**Source data:**
▼
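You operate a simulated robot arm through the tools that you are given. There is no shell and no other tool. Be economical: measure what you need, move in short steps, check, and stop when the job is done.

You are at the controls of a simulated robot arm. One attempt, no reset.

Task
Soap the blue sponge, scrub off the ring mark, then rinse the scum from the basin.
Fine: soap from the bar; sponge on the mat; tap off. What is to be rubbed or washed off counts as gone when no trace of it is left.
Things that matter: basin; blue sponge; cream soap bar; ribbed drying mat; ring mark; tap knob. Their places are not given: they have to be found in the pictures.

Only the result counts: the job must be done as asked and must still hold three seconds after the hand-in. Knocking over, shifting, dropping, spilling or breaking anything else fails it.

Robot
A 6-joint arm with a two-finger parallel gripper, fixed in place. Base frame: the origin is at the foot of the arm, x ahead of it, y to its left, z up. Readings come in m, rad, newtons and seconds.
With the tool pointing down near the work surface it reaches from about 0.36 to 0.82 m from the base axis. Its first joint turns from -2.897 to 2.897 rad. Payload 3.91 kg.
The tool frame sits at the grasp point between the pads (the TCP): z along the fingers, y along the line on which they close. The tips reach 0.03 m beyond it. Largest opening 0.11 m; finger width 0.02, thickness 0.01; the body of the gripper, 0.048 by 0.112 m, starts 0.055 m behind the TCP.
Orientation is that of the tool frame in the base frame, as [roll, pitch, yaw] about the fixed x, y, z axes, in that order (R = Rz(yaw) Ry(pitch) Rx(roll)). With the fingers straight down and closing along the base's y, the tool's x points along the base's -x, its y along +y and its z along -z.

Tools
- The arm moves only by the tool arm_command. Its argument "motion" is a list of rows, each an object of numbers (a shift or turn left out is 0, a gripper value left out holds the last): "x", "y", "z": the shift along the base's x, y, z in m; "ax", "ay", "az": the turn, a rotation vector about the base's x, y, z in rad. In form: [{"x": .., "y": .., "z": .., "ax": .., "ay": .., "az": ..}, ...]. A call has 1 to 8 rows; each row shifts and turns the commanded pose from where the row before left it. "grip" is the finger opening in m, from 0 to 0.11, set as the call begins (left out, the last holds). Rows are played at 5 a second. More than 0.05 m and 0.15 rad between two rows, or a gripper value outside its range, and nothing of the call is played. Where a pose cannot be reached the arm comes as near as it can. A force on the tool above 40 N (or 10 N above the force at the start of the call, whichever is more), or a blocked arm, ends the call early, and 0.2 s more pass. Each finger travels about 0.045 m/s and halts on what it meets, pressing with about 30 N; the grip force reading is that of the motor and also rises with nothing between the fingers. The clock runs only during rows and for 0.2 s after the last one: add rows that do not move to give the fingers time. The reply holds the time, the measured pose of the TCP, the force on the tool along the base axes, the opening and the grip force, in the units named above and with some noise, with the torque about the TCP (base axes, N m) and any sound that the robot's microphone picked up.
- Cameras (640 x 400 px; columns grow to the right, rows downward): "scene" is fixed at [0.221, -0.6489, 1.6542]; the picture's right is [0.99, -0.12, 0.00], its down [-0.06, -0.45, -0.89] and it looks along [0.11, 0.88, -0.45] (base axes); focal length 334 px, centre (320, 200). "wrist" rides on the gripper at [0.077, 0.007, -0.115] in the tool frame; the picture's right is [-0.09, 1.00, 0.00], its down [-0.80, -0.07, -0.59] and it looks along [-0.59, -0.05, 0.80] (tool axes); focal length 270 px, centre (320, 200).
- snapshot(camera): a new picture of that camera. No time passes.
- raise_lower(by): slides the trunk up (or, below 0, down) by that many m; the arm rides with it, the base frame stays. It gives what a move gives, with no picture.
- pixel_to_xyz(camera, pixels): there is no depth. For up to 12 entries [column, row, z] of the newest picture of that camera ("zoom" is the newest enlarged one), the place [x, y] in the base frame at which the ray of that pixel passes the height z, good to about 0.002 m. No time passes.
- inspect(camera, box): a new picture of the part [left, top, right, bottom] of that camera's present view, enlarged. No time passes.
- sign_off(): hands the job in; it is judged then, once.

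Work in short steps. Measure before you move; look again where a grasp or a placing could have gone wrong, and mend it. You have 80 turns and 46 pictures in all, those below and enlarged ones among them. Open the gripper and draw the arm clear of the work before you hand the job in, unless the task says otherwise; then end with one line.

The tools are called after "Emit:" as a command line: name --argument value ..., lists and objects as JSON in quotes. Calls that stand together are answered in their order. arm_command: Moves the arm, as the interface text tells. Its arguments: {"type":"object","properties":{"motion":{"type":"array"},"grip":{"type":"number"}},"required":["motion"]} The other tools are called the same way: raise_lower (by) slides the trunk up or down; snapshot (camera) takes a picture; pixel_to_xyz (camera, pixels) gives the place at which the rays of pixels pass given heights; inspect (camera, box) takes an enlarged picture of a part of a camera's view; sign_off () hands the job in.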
▲
**Directive:** Transcribe the material above word for word.

**Answer in full:**
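You operate a simulated robot arm through the tools that you are given. There is no shell and no other tool. Be economical: measure what you need, move in short steps, check, and stop when the job is done.

You are at the controls of a simulated robot arm. One attempt, no reset.

Task
Soap the blue sponge, scrub off the ring mark, then rinse the scum from the basin.
Fine: soap from the bar; sponge on the mat; tap off. What is to be rubbed or washed off counts as gone when no trace of it is left.
Things that matter: basin; blue sponge; cream soap bar; ribbed drying mat; ring mark; tap knob. Their places are not given: they have to be found in the pictures.

Only the result counts: the job must be done as asked and must still hold three seconds after the hand-in. Knocking over, shifting, dropping, spilling or breaking anything else fails it.

Robot
A 6-joint arm with a two-finger parallel gripper, fixed in place. Base frame: the origin is at the foot of the arm, x ahead of it, y to its left, z up. Readings come in m, rad, newtons and seconds.
With the tool pointing down near the work surface it reaches from about 0.36 to 0.82 m from the base axis. Its first joint turns from -2.897 to 2.897 rad. Payload 3.91 kg.
The tool frame sits at the grasp point between the pads (the TCP): z along the fingers, y along the line on which they close. The tips reach 0.03 m beyond it. Largest opening 0.11 m; finger width 0.02, thickness 0.01; the body of the gripper, 0.048 by 0.112 m, starts 0.055 m behind the TCP.
Orientation is that of the tool frame in the base frame, as [roll, pitch, yaw] about the fixed x, y, z axes, in that order (R = Rz(yaw) Ry(pitch) Rx(roll)). With the fingers straight down and closing along the base's y, the tool's x points along the base's -x, its y along +y and its z along -z.

Tools
- The arm moves only by the tool arm_command. Its argument "motion" is a list of rows, each an object of numbers (a shift or turn left out is 0, a gripper value left out holds the last): "x", "y", "z": the shift along the base's x, y, z in m; "ax", "ay", "az": the turn, a rotation vector about the base's x, y, z in rad. In form: [{"x": .., "y": .., "z": .., "ax": .., "ay": .., "az": ..}, ...]. A call has 1 to 8 rows; each row shifts and turns the commanded pose from where the row before left it. "grip" is the finger opening in m, from 0 to 0.11, set as the call begins (left out, the last holds). Rows are played at 5 a second. More than 0.05 m and 0.15 rad between two rows, or a gripper value outside its range, and nothing of the call is played. Where a pose cannot be reached the arm comes as near as it can. A force on the tool above 40 N (or 10 N above the force at the start of the call, whichever is more), or a blocked arm, ends the call early, and 0.2 s more pass. Each finger travels about 0.045 m/s and halts on what it meets, pressing with about 30 N; the grip force reading is that of the motor and also rises with nothing between the fingers. The clock runs only during rows and for 0.2 s after the last one: add rows that do not move to give the fingers time. The reply holds the time, the measured pose of the TCP, the force on the tool along the base axes, the opening and the grip force, in the units named above and with some noise, with the torque about the TCP (base axes, N m) and any sound that the robot's microphone picked up.
- Cameras (640 x 400 px; columns grow to the right, rows downward): "scene" is fixed at [0.221, -0.6489, 1.6542]; the picture's right is [0.99, -0.12, 0.00], its down [-0.06, -0.45, -0.89] and it looks along [0.11, 0.88, -0.45] (base axes); focal length 334 px, centre (320, 200). "wrist" rides on the gripper at [0.077, 0.007, -0.115] in the tool frame; the picture's right is [-0.09, 1.00, 0.00], its down [-0.80, -0.07, -0.59] and it looks along [-0.59, -0.05, 0.80] (tool axes); focal length 270 px, centre (320, 200).
- snapshot(camera): a new picture of that camera. No time passes.
- raise_lower(by): slides the trunk up (or, below 0, down) by that many m; the arm rides with it, the base frame stays. It gives what a move gives, with no picture.
- pixel_to_xyz(camera, pixels): there is no depth. For up to 12 entries [column, row, z] of the newest picture of that camera ("zoom" is the newest enlarged one), the place [x, y] in the base frame at which the ray of that pixel passes the height z, good to about 0.002 m. No time passes.
- inspect(camera, box): a new picture of the part [left, top, right, bottom] of that camera's present view, enlarged. No time passes.
- sign_off(): hands the job in; it is judged then, once.

Work in short steps. Measure before you move; look again where a grasp or a placing could have gone wrong, and mend it. You have 80 turns and 46 pictures in all, those below and enlarged ones among them. Open the gripper and draw the arm clear of the work before you hand the job in, unless the task says otherwise; then end with one line.

The tools are called after "Emit:" as a command line: name --argument value ..., lists and objects as JSON in quotes. Calls that stand together are answered in their order. arm_command: Moves the arm, as the interface text tells. Its arguments: {"type":"object","properties":{"motion":{"type":"array"},"grip":{"type":"number"}},"required":["motion"]} The other tools are called the same way: raise_lower (by) slides the trunk up or down; snapshot (camera) takes a picture; pixel_to_xyz (camera, pixels) gives the place at which the rays of pixels pass given heights; inspect (camera, box) takes an enlarged picture of a part of a camera's view; sign_off () hands the job in.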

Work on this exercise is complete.